Text excerpt:
────────
21 Introduction: What is self-care?
It is reading week February 2020, one month before my thesis is due in March. One of my data analysis tools, RQDA, is not working on my Mac. The application self-destructs everytime I run it; occasionally taking my files with it. I spend day until night, night until day, frantically surfing through abstruse blogs containing fierce debates between hopeless amateurs and tired experts helping the hopeless amateurs figure out RQDA. My retina burns. A coding package is required just to decipher the pages of codes telling me what I need to do. My jaw does not unclench except to eat and drink. A variety of bypasses to my problem are suggested: re-coding the platform algorithm itself in R, downloading another package which will provide the background graphics needed for RQDA, manually installing each package again and again when the full application does not work, and switching to a major in literature. None work. Or at least, I understand none of it, but I intently stare at my screen for days in the hopes my despair can solve technical obstacles. The thought of failure, of being a fraud after a year of telling others I am in honours, begins to perspire from the walls around me.After a week of suffering, I almost sold my Mac and got a Dell until my girlfriend coaxed me to send an email to my supervisor. “My supervisor? But she was so busy, and this problem was afterall minor to everyone but myself. If I could just do this.. And that… all would be fixed.” I eventually sent it, explaining in pedantic detail my dilemma and providing a plan to avoid RQDA. An hour later I received a sentence-long email in reply: “Of course, no need to use RQDA for the quantitative side anyway 🙂 …Sent from my Ipad.” My supervisor was right, of course.
────────
Source data:
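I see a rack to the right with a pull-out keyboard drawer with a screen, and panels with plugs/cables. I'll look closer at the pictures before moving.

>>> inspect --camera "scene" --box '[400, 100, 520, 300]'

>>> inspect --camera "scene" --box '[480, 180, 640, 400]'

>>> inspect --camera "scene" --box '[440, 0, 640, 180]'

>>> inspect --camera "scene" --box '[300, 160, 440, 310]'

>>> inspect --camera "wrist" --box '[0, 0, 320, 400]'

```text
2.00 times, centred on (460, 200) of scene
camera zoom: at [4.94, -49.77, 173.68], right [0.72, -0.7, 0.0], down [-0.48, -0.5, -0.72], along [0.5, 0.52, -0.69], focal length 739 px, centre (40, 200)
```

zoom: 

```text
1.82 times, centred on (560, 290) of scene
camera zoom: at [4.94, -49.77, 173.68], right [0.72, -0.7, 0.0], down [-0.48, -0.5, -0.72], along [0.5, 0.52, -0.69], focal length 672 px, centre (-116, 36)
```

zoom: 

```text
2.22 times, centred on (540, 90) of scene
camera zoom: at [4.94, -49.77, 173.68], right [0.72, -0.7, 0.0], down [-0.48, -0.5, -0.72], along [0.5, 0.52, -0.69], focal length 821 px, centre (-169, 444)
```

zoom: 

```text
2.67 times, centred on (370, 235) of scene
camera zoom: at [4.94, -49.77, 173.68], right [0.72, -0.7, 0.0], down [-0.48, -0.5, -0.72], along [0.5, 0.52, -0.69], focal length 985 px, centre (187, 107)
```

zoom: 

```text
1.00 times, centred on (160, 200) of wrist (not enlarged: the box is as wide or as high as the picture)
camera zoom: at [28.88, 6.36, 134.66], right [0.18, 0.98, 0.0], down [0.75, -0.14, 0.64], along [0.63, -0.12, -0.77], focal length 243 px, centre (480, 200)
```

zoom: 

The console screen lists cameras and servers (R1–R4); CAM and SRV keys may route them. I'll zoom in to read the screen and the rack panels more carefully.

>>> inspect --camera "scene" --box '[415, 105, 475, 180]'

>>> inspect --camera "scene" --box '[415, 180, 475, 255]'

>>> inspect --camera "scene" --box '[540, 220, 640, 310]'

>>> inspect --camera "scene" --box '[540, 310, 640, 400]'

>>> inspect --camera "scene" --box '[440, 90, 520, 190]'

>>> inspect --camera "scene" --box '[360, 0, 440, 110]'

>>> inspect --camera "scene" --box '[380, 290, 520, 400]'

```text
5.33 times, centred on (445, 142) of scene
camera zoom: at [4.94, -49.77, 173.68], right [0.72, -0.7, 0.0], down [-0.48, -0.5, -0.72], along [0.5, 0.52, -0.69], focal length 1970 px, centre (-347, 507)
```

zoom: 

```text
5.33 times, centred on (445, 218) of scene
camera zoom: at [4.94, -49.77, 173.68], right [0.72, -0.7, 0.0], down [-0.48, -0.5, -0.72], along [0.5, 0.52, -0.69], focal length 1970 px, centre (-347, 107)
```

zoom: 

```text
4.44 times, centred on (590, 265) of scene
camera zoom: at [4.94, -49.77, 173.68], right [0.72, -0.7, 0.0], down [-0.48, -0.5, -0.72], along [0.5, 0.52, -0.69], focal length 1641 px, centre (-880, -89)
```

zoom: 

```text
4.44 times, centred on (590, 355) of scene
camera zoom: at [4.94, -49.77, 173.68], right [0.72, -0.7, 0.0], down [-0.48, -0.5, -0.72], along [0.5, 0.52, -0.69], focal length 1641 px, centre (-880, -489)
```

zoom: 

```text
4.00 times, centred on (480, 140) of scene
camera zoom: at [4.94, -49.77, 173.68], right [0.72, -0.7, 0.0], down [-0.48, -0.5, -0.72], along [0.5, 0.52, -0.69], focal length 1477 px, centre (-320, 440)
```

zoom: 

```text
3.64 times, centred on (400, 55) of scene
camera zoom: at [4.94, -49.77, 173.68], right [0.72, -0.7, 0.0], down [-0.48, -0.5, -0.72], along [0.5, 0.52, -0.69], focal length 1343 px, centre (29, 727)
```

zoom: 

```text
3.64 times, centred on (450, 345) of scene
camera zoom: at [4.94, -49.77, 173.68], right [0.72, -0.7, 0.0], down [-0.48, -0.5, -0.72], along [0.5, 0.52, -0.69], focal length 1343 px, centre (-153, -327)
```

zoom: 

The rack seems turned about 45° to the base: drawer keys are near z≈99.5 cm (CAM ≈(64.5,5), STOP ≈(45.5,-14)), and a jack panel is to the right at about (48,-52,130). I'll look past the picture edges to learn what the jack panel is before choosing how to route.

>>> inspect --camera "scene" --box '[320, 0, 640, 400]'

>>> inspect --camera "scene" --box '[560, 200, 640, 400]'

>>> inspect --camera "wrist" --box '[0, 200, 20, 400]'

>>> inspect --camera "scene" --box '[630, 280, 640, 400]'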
────────
The exercise: Give the text excerpt once more, exactly.

The result:
21 Introduction: What is self-care?
It is reading week February 2020, one month before my thesis is due in March. One of my data analysis tools, RQDA, is not working on my Mac. The application self-destructs everytime I run it; occasionally taking my files with it. I spend day until night, night until day, frantically surfing through abstruse blogs containing fierce debates between hopeless amateurs and tired experts helping the hopeless amateurs figure out RQDA. My retina burns. A coding package is required just to decipher the pages of codes telling me what I need to do. My jaw does not unclench except to eat and drink. A variety of bypasses to my problem are suggested: re-coding the platform algorithm itself in R, downloading another package which will provide the background graphics needed for RQDA, manually installing each package again and again when the full application does not work, and switching to a major in literature. None work. Or at least, I understand none of it, but I intently stare at my screen for days in the hopes my despair can solve technical obstacles. The thought of failure, of being a fraud after a year of telling others I am in honours, begins to perspire from the walls around me.After a week of suffering, I almost sold my Mac and got a Dell until my girlfriend coaxed me to send an email to my supervisor. “My supervisor? But she was so busy, and this problem was afterall minor to everyone but myself. If I could just do this.. And that… all would be fixed.” I eventually sent it, explaining in pedantic detail my dilemma and providing a plan to avoid RQDA. An hour later I received a sentence-long email in reply: “Of course, no need to use RQDA for the quantitative side anyway 🙂 …Sent from my Ipad.” My supervisor was right, of course.